Through the law comes the knowledge of sin (Romans 3:20); and

It is the law of “sin and death” (Romans 8:2).

Yet his commitment to Judaism would not permit a negative attitude toward it.
The law is holy (Romans 7:12).

The law is spiritual (Romans 4:14).

The law is good (Romans 7:16).

He works his way around this ambivalence by incorporating “sin” and “sinful flesh” into his doctrine in such a manner as to personify sin and to credit this “sin” with all transgressions because of the weakness of the flesh (Romans 8:3).   And, as I showed earlier, he managed to exempt himself from any responsibility for his sins by hiding behind “Sin” and the weakness of his flesh.
If I do what I do not want, it is no longer I that do it, but sin that dwelleth within me (Romans 7:20).

3.  Comparing Jesus and Paul

We can best make this comparison by comparing the two charts provided above.  Paul found the law impossible to keep (see Romans 7) even though the scriptures testified that it was not too hard (Deuteronomy 30:11).  When the law came to him, sin came to life through the weakness of his flesh, and Paul died.  Referring to the chart above, we see that Jesus also provided for disobedience to the law of Moses such that disobedience leads to wrath and death much the same as Paul.

But how does one find salvation from this wrath?  The answer to this question discloses the vast difference that distinguishes the doctrines of the two.  Paul, cowering under his wrathful deity, could find no forgiveness for his sin, and no grounds for righteousness.  This was because he repeatedly sinned due to the weakness of his flesh.  Dedicating himself to the strictest clan in Judaism, the Pharisees, he struggled to achieve righteousness but all to no avail.  His conclusion?

Wretched man that I am!  Who shall deliver me from this body of death (Romans 7:24)?
Then, in his despair, he had his personal encounter with Jesus and, caught up to the third heaven, heard things impossible to utter.  Out of that came his doctrine of salvation by grace through faith, with a new life in Christ arising through the baptism of the Holy Spirit.  By this means he found his way back to the mercy of God, and claimed the promise of eternal life.

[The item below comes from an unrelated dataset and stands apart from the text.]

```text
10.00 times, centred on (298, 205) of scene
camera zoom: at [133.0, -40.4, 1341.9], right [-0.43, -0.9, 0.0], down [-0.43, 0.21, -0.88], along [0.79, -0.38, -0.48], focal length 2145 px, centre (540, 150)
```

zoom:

But Jesus presented a radically different way of salvation.  Accepting the law as the basic standard, one that was not too hard to keep, he held all men accountable for keeping it.  He then extracted its essence, thus distilling, stiffening, universalizing, internalizing and clarifying it.  This did indeed make it too hard to keep by itself, but he made it possible for the children of God by his introduction of the Great Principle and the Great Correlate as defined above.  The children of God, focussed on the love of God and the hatred of life, can become obedient to the standard of righteousness taught and exemplified by Jesus.

The Critical Difference

Now comes the vast difference between Jesus and Paul.  In the cases where God’s children fall into disobedience and sin, they need only repent and God who always loves his children will forgive them so that they have confidence of receiving the mercy of the Father and the inheritance of eternal life on the Day of Judgment.  The love and forgiveness of the Father does not require the expiation of sin as Paul taught.  A sin forgiven does not require punishment as Paul imagined.  The righteousness of Christ is realized, not by imputation according to Paul, but by following Jesus in the way of the cross, which is the way of the love of the Father and the hatred of life in this world.  The Prodigal Son stands before us as the metaphorical example.  The chart illustrates this.

In Paul, the terrible wrath of God cannot be satisfied apart from the shedding of blood and atonement.  In Jesus, the wonderful forgiveness of God requires only repentance and following Jesus in the Way.  The difference is critical.  In Christendom, where multitudes of churchmen around the world have followed the way of Paul, history shows that they are as bound to sin as if they had never heard of Jesus.  They still fear death and strive to postpone it as long as possible.  They continue to sin by going to war and by doing selfish deeds because they are yet in love with life.  So, when at last death overtakes them they cannot go to God. It is solely because they do not want to go – never having embraced the Great Correlate as set forth by Jesus.  The way of Paul is therefore literally a dead end because it ends in death.  The way of Jesus, which is the way of the Cross, is the living way because it leads to life eternal.

The Differences Explained

The differences seem to arise primarily from the contrasting views of God held by Jesus and Paul.  For Jesus, God is first of all the loving Father who only wants his children to repent of their waywardness and come home.  He is the Father who forgives his children when they repent (provided only that they likewise forgive others) and who sent his son to show the way.  For Paul, he is the terrible deity whose wrath hovers over all men and that cannot be satisfied by anything other than the shedding of blood – the terrible suffering of Jesus who shed his blood for our sins on the cross, provided only that we put our faith in him.  For Paul, the law is only a schoolmaster to lead us to Christ and thereafter has no relevance; for Jesus, it is the standard of righteousness that leads us to the Father.